# Written exercise
Go through the data and copy every line exactly, but not the images. Give them as a JSON list of strings, one for each line, with blank lines left out.

# Data
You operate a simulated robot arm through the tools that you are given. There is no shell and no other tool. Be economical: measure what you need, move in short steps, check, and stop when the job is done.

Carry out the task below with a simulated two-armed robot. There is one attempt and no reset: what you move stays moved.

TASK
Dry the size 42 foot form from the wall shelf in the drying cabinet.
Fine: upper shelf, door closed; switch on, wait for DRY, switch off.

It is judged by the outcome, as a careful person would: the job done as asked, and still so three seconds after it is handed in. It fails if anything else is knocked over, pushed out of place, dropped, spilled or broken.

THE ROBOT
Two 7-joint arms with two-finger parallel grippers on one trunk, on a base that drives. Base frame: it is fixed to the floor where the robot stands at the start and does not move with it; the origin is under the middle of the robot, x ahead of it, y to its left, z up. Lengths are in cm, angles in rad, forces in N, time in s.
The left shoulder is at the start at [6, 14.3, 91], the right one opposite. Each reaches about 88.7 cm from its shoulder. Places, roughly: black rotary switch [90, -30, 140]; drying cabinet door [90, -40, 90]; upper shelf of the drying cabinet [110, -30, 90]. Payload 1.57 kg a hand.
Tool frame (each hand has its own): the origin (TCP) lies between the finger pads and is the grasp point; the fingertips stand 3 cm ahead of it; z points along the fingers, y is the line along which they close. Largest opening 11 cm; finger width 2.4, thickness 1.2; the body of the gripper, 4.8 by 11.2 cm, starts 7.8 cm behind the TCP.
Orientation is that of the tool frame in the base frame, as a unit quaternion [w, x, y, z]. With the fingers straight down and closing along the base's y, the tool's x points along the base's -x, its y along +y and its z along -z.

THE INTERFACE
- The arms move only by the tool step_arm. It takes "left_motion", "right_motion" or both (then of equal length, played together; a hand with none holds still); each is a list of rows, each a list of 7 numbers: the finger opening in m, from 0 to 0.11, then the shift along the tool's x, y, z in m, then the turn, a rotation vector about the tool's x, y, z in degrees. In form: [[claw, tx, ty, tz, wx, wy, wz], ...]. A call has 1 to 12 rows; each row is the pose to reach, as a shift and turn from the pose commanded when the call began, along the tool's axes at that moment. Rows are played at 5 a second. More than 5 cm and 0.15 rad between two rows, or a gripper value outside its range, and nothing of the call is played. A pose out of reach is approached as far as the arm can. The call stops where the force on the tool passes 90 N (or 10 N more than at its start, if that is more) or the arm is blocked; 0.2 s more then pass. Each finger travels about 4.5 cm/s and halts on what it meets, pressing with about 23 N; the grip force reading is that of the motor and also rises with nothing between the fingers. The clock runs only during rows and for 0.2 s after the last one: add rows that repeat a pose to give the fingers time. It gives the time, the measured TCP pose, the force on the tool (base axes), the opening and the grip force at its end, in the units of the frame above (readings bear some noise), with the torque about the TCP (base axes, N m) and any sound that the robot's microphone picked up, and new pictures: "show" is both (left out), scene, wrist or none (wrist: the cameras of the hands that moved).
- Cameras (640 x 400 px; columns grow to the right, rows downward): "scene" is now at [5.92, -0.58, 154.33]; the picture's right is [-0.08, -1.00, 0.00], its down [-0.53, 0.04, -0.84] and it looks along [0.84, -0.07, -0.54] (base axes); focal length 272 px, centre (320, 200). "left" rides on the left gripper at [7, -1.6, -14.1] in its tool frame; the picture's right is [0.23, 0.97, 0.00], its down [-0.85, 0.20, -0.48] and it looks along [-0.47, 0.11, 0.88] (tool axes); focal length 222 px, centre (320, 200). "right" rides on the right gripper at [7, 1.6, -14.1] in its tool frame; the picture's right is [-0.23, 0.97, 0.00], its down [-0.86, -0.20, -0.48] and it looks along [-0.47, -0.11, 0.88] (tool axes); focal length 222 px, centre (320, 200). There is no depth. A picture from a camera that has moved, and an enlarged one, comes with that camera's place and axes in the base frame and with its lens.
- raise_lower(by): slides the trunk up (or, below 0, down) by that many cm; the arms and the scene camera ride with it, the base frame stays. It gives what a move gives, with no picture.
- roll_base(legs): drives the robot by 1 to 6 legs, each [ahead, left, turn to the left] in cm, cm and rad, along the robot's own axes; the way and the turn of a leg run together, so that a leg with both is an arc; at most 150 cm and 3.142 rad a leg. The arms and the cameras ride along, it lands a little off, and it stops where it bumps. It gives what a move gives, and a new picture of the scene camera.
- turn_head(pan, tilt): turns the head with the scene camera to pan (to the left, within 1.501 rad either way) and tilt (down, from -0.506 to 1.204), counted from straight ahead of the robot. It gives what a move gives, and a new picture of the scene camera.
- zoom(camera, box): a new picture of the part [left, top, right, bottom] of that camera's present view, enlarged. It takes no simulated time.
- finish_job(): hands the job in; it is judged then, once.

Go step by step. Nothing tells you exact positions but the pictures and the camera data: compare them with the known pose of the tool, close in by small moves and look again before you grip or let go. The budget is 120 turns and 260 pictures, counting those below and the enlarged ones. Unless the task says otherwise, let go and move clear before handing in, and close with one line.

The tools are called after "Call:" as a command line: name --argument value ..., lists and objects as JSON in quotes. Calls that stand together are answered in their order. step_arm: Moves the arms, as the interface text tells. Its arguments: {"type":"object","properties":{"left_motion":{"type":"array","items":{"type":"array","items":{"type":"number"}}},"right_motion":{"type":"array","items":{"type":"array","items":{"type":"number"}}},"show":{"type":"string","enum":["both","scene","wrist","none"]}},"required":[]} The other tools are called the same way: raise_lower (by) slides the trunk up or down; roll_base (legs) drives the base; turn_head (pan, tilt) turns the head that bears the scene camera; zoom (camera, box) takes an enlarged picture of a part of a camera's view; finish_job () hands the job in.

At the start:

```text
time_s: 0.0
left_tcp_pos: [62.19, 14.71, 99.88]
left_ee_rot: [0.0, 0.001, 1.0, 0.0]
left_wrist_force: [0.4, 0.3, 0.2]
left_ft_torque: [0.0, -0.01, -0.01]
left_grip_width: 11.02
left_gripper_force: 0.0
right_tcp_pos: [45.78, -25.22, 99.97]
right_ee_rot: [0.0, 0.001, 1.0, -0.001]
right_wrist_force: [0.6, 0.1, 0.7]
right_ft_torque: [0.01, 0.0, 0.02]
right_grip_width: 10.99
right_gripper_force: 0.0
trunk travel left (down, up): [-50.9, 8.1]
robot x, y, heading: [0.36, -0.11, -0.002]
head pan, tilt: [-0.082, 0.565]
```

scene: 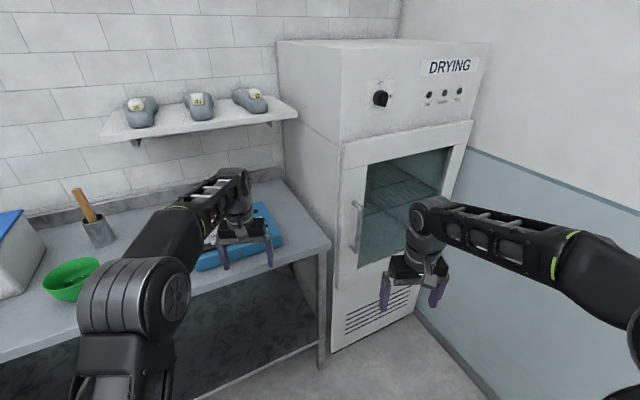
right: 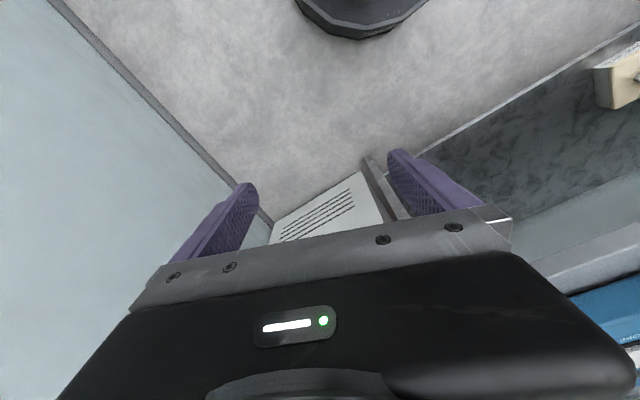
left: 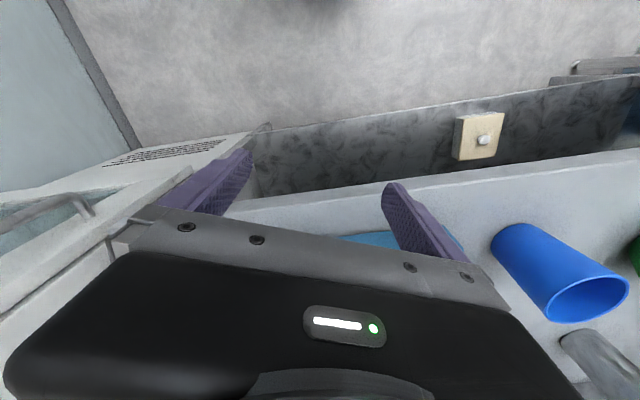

# Exercise output
[
  "You operate a simulated robot arm through the tools that you are given. There is no shell and no other tool. Be economical: measure what you need, move in short steps, check, and stop when the job is done.",
  "Carry out the task below with a simulated two-armed robot. There is one attempt and no reset: what you move stays moved.",
  "TASK",
  "Dry the size 42 foot form from the wall shelf in the drying cabinet.",
  "Fine: upper shelf, door closed; switch on, wait for DRY, switch off.",
  "It is judged by the outcome, as a careful person would: the job done as asked, and still so three seconds after it is handed in. It fails if anything else is knocked over, pushed out of place, dropped, spilled or broken.",
  "THE ROBOT",
  "Two 7-joint arms with two-finger parallel grippers on one trunk, on a base that drives. Base frame: it is fixed to the floor where the robot stands at the start and does not move with it; the origin is under the middle of the robot, x ahead of it, y to its left, z up. Lengths are in cm, angles in rad, forces in N, time in s.",
  "The left shoulder is at the start at [6, 14.3, 91], the right one opposite. Each reaches about 88.7 cm from its shoulder. Places, roughly: black rotary switch [90, -30, 140]; drying cabinet door [90, -40, 90]; upper shelf of the drying cabinet [110, -30, 90]. Payload 1.57 kg a hand.",
  "Tool frame (each hand has its own): the origin (TCP) lies between the finger pads and is the grasp point; the fingertips stand 3 cm ahead of it; z points along the fingers, y is the line along which they close. Largest opening 11 cm; finger width 2.4, thickness 1.2; the body of the gripper, 4.8 by 11.2 cm, starts 7.8 cm behind the TCP.",
  "Orientation is that of the tool frame in the base frame, as a unit quaternion [w, x, y, z]. With the fingers straight down and closing along the base's y, the tool's x points along the base's -x, its y along +y and its z along -z.",
  "THE INTERFACE",
  "- The arms move only by the tool step_arm. It takes \"left_motion\", \"right_motion\" or both (then of equal length, played together; a hand with none holds still); each is a list of rows, each a list of 7 numbers: the finger opening in m, from 0 to 0.11, then the shift along the tool's x, y, z in m, then the turn, a rotation vector about the tool's x, y, z in degrees. In form: [[claw, tx, ty, tz, wx, wy, wz], ...]. A call has 1 to 12 rows; each row is the pose to reach, as a shift and turn from the pose commanded when the call began, along the tool's axes at that moment. Rows are played at 5 a second. More than 5 cm and 0.15 rad between two rows, or a gripper value outside its range, and nothing of the call is played. A pose out of reach is approached as far as the arm can. The call stops where the force on the tool passes 90 N (or 10 N more than at its start, if that is more) or the arm is blocked; 0.2 s more then pass. Each finger travels about 4.5 cm/s and halts on what it meets, pressing with about 23 N; the grip force reading is that of the motor and also rises with nothing between the fingers. The clock runs only during rows and for 0.2 s after the last one: add rows that repeat a pose to give the fingers time. It gives the time, the measured TCP pose, the force on the tool (base axes), the opening and the grip force at its end, in the units of the frame above (readings bear some noise), with the torque about the TCP (base axes, N m) and any sound that the robot's microphone picked up, and new pictures: \"show\" is both (left out), scene, wrist or none (wrist: the cameras of the hands that moved).",
  "- Cameras (640 x 400 px; columns grow to the right, rows downward): \"scene\" is now at [5.92, -0.58, 154.33]; the picture's right is [-0.08, -1.00, 0.00], its down [-0.53, 0.04, -0.84] and it looks along [0.84, -0.07, -0.54] (base axes); focal length 272 px, centre (320, 200). \"left\" rides on the left gripper at [7, -1.6, -14.1] in its tool frame; the picture's right is [0.23, 0.97, 0.00], its down [-0.85, 0.20, -0.48] and it looks along [-0.47, 0.11, 0.88] (tool axes); focal length 222 px, centre (320, 200). \"right\" rides on the right gripper at [7, 1.6, -14.1] in its tool frame; the picture's right is [-0.23, 0.97, 0.00], its down [-0.86, -0.20, -0.48] and it looks along [-0.47, -0.11, 0.88] (tool axes); focal length 222 px, centre (320, 200). There is no depth. A picture from a camera that has moved, and an enlarged one, comes with that camera's place and axes in the base frame and with its lens.",
  "- raise_lower(by): slides the trunk up (or, below 0, down) by that many cm; the arms and the scene camera ride with it, the base frame stays. It gives what a move gives, with no picture.",
  "- roll_base(legs): drives the robot by 1 to 6 legs, each [ahead, left, turn to the left] in cm, cm and rad, along the robot's own axes; the way and the turn of a leg run together, so that a leg with both is an arc; at most 150 cm and 3.142 rad a leg. The arms and the cameras ride along, it lands a little off, and it stops where it bumps. It gives what a move gives, and a new picture of the scene camera.",
  "- turn_head(pan, tilt): turns the head with the scene camera to pan (to the left, within 1.501 rad either way) and tilt (down, from -0.506 to 1.204), counted from straight ahead of the robot. It gives what a move gives, and a new picture of the scene camera.",
  "- zoom(camera, box): a new picture of the part [left, top, right, bottom] of that camera's present view, enlarged. It takes no simulated time.",
  "- finish_job(): hands the job in; it is judged then, once.",
  "Go step by step. Nothing tells you exact positions but the pictures and the camera data: compare them with the known pose of the tool, close in by small moves and look again before you grip or let go. The budget is 120 turns and 260 pictures, counting those below and the enlarged ones. Unless the task says otherwise, let go and move clear before handing in, and close with one line.",
  "The tools are called after \"Call:\" as a command line: name --argument value ..., lists and objects as JSON in quotes. Calls that stand together are answered in their order. step_arm: Moves the arms, as the interface text tells. Its arguments: {\"type\":\"object\",\"properties\":{\"left_motion\":{\"type\":\"array\",\"items\":{\"type\":\"array\",\"items\":{\"type\":\"number\"}}},\"right_motion\":{\"type\":\"array\",\"items\":{\"type\":\"array\",\"items\":{\"type\":\"number\"}}},\"show\":{\"type\":\"string\",\"enum\":[\"both\",\"scene\",\"wrist\",\"none\"]}},\"required\":[]} The other tools are called the same way: raise_lower (by) slides the trunk up or down; roll_base (legs) drives the base; turn_head (pan, tilt) turns the head that bears the scene camera; zoom (camera, box) takes an enlarged picture of a part of a camera's view; finish_job () hands the job in.",
  "At the start:",
  "```text",
  "time_s: 0.0",
  "left_tcp_pos: [62.19, 14.71, 99.88]",
  "left_ee_rot: [0.0, 0.001, 1.0, 0.0]",
  "left_wrist_force: [0.4, 0.3, 0.2]",
  "left_ft_torque: [0.0, -0.01, -0.01]",
  "left_grip_width: 11.02",
  "left_gripper_force: 0.0",
  "right_tcp_pos: [45.78, -25.22, 99.97]",
  "right_ee_rot: [0.0, 0.001, 1.0, -0.001]",
  "right_wrist_force: [0.6, 0.1, 0.7]",
  "right_ft_torque: [0.01, 0.0, 0.02]",
  "right_grip_width: 10.99",
  "right_gripper_force: 0.0",
  "trunk travel left (down, up): [-50.9, 8.1]",
  "robot x, y, heading: [0.36, -0.11, -0.002]",
  "head pan, tilt: [-0.082, 0.565]",
  "```",
  "scene: ",
  "right: ",
  "left: "
]